Dass die Bank „Geschäfte mit politischem Schutz“ gemacht habe, wird in Kroatien schon lange gemunkelt. Die Hypo hat den Ruf, am kroatischen Markt „aggressiv“ aufgetreten zu sein. Vor allem ihr schnelles Wachstum sei auffällig, meint der Zagreber Politikwissenschaftler Nenad Zakošek. Die Bank sei in Kroatien erst nach 2000 groß geworden. „Doch damals war der Bankenmarkt eigentlich schon längst verteilt“, sagt Zakošek.

Gordan Malić, investigativer Journalist der kroatischen Tageszeitung „Jutarnji list“, verweist auf eine „privilegierte Rolle“ der Bank bei politischen Entscheidungen. So sollen Bankenvertreter schon recht bald nach Amtsantritt des damaligen kroatischen Regierungschefs Ivo Sanander in dessen Büro empfangen worden sein.
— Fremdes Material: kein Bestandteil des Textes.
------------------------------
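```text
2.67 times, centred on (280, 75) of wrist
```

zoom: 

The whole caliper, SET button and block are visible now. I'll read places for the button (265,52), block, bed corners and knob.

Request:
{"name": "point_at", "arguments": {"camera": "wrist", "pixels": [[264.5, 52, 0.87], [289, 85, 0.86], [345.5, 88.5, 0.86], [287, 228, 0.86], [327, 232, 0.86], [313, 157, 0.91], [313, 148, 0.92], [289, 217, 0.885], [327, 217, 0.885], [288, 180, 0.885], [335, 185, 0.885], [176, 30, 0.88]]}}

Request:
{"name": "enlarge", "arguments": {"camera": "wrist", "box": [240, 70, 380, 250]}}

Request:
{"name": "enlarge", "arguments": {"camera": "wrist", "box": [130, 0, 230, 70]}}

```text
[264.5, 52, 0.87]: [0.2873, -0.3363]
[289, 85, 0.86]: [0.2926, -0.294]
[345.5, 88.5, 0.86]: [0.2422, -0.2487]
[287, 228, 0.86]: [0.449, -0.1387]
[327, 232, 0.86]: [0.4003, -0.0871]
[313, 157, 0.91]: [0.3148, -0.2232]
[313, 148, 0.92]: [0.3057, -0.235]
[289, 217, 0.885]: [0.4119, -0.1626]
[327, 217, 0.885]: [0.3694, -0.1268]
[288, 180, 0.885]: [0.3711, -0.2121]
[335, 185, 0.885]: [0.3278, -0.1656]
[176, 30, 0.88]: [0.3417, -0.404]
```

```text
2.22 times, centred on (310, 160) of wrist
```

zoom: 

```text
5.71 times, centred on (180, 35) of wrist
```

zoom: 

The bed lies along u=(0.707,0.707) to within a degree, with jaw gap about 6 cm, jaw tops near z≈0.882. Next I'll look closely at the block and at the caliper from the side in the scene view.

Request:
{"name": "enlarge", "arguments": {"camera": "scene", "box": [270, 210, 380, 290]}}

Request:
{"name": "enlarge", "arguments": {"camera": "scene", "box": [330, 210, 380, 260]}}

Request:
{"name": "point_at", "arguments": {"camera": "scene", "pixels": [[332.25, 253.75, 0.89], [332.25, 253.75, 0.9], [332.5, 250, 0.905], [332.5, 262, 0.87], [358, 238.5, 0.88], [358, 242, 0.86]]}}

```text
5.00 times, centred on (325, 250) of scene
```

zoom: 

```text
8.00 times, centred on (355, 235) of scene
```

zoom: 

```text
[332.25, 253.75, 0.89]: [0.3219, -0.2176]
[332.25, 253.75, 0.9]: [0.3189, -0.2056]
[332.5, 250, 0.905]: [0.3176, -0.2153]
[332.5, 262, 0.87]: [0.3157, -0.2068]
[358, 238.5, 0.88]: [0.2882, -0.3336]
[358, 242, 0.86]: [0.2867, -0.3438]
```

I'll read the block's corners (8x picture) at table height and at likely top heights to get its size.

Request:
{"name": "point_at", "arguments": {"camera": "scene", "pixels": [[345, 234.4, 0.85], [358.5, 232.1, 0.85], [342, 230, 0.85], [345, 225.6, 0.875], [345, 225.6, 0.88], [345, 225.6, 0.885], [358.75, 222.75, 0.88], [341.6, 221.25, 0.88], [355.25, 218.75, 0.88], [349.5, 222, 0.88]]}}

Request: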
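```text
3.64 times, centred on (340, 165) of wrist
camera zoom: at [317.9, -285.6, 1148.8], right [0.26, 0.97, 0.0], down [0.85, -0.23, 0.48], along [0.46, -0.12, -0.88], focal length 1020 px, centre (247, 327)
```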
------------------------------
Auffällig ist außerdem, dass im kroatischen Bankensektor immer wieder eine Differenz zwischen tatsächlichem Projektwert und deutlich höher bemessenen Krediten festgestellt wird. Diese Summen könnten als Schmiergeld geflossen sein, was man allerdings noch nicht nachgewiesen hat. Ein Teil der politischen Klasse Kroatiens, darunter auch amtierende Minister, könnte in solche Fälle involviert sein, so Malić.

Auch Sanander steht unter Verdacht, Schmiergeld für nach Kroatien vermittelte Kredite erhalten zu haben. Eine entsprechende Zeugenaussage der Finanzdirektorin des herzegowinischen Medien-Tycoons Miroslav Kutle liegt der Staatsanwaltschaft schon seit zehn Jahren vor. Darin heißt es, dass „Provisionszahlungen an die politische Spitze im Land durchaus gängig“ gewesen sein sollen. Der investigative Journalist Malić besitzt ein Dokument, auf dem die Initialien „I.S.“ stehen – laut Zeugenaussage gegenüber der Staatsanwaltschaft das Kürzel für den ehemaligen Premier „Ivo Sanader“. Dieser hat ihm nun jedoch mit einer Klage gedroht, da Malić damit im kroatischen Fernsehen war.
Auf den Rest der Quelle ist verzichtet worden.